Goal of the exercise — Say how many lines contain the string "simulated". Give no other output.

--- begin ---

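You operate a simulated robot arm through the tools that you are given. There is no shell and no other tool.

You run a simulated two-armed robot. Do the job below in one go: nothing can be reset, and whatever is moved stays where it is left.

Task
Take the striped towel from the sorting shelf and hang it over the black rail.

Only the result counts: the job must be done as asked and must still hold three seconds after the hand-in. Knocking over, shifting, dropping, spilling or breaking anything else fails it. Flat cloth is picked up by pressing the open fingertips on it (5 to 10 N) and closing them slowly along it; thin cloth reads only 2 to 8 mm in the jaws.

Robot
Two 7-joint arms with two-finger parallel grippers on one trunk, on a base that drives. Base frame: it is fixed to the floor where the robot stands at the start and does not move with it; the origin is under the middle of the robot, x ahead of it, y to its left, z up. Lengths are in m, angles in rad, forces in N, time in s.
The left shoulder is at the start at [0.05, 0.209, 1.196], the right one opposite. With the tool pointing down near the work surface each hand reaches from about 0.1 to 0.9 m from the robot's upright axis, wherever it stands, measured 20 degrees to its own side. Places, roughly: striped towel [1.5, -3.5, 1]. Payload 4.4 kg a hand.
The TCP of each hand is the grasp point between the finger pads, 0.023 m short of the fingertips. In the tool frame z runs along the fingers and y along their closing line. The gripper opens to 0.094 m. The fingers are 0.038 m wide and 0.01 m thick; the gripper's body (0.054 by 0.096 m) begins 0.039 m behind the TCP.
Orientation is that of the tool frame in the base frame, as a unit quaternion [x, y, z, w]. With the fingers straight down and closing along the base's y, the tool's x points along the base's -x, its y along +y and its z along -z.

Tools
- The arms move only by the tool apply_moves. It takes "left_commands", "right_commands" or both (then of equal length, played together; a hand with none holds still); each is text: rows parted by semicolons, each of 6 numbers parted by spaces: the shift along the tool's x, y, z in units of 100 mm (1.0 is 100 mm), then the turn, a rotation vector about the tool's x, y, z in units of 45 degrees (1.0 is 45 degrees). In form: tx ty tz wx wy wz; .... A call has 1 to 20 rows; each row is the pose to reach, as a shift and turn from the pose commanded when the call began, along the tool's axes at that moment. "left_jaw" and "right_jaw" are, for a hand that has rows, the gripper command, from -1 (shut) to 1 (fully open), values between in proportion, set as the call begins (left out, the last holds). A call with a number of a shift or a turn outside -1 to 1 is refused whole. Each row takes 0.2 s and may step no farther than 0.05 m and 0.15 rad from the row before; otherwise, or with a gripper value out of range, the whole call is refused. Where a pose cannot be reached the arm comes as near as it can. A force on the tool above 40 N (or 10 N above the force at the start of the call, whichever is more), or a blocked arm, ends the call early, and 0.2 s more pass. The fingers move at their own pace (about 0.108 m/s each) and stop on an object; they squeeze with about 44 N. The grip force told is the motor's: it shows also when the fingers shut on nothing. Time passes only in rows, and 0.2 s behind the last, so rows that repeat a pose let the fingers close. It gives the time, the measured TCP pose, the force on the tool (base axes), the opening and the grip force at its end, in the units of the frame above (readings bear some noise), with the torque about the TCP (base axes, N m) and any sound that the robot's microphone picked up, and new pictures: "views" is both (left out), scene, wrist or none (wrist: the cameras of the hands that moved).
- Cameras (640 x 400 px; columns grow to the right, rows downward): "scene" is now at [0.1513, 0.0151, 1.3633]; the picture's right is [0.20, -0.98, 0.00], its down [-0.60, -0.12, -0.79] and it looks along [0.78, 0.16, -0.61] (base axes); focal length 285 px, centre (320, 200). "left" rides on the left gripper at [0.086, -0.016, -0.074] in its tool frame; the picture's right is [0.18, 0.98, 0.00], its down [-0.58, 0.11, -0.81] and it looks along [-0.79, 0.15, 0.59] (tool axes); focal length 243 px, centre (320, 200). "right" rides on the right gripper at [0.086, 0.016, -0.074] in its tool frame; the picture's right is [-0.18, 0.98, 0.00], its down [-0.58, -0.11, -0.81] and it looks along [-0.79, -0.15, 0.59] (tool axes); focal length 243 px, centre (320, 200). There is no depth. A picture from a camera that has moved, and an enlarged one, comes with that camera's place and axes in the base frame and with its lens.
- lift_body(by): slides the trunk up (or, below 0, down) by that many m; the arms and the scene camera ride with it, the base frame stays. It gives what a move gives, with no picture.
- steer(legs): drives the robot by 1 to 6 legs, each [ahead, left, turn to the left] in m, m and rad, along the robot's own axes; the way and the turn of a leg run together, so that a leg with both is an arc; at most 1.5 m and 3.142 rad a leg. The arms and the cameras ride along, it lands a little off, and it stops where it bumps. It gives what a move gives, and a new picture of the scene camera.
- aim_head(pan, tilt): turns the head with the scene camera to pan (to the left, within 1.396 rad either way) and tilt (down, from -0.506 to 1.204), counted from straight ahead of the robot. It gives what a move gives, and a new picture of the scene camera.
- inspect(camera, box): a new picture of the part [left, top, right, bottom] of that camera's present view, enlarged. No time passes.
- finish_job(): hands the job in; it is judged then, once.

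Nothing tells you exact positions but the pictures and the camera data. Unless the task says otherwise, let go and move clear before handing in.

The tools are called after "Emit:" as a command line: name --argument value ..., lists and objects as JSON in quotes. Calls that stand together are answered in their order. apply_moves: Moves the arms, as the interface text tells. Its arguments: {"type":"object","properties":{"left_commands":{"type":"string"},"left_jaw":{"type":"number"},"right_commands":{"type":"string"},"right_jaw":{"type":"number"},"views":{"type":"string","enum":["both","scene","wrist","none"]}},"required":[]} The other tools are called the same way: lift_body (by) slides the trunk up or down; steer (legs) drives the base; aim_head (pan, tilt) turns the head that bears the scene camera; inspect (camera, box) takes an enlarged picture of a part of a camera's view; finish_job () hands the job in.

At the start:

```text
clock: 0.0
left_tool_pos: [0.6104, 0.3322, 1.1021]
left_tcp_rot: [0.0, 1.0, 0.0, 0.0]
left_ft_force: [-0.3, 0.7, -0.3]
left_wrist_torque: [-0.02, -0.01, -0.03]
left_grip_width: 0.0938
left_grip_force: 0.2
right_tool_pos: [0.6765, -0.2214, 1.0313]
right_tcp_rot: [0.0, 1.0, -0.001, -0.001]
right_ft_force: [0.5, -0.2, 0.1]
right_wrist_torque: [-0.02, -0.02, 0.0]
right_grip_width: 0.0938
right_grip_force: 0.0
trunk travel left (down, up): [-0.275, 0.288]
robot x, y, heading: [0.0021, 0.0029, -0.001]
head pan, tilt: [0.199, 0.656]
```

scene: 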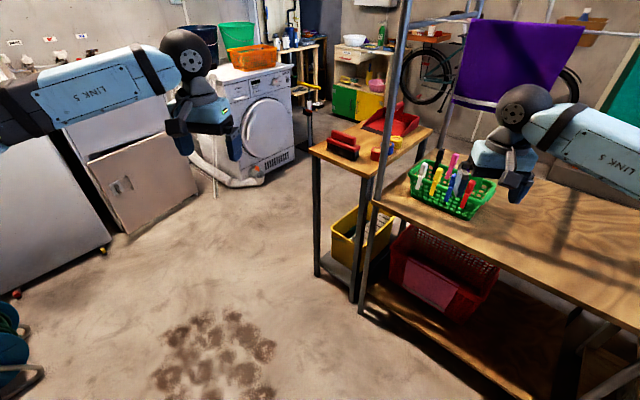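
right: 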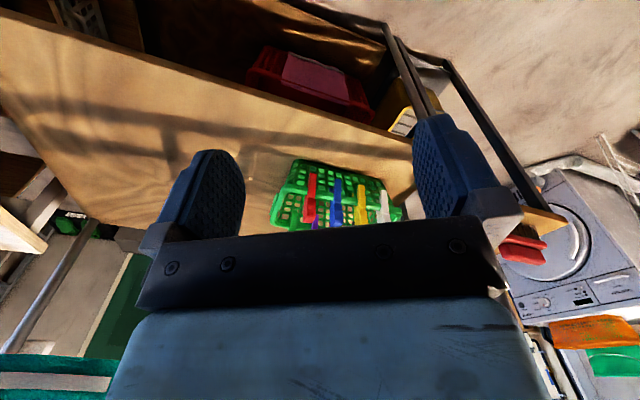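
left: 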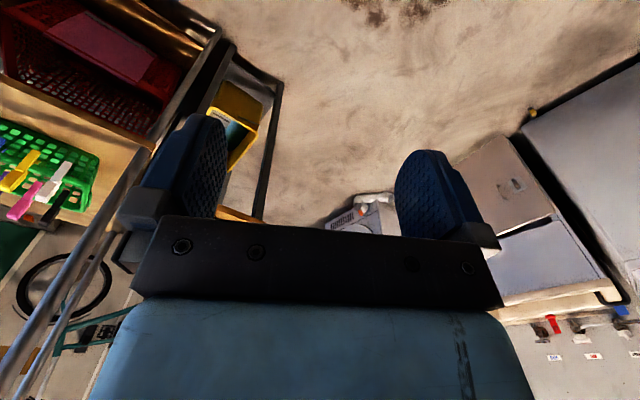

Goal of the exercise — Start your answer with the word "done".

--- end ---

Final result — 2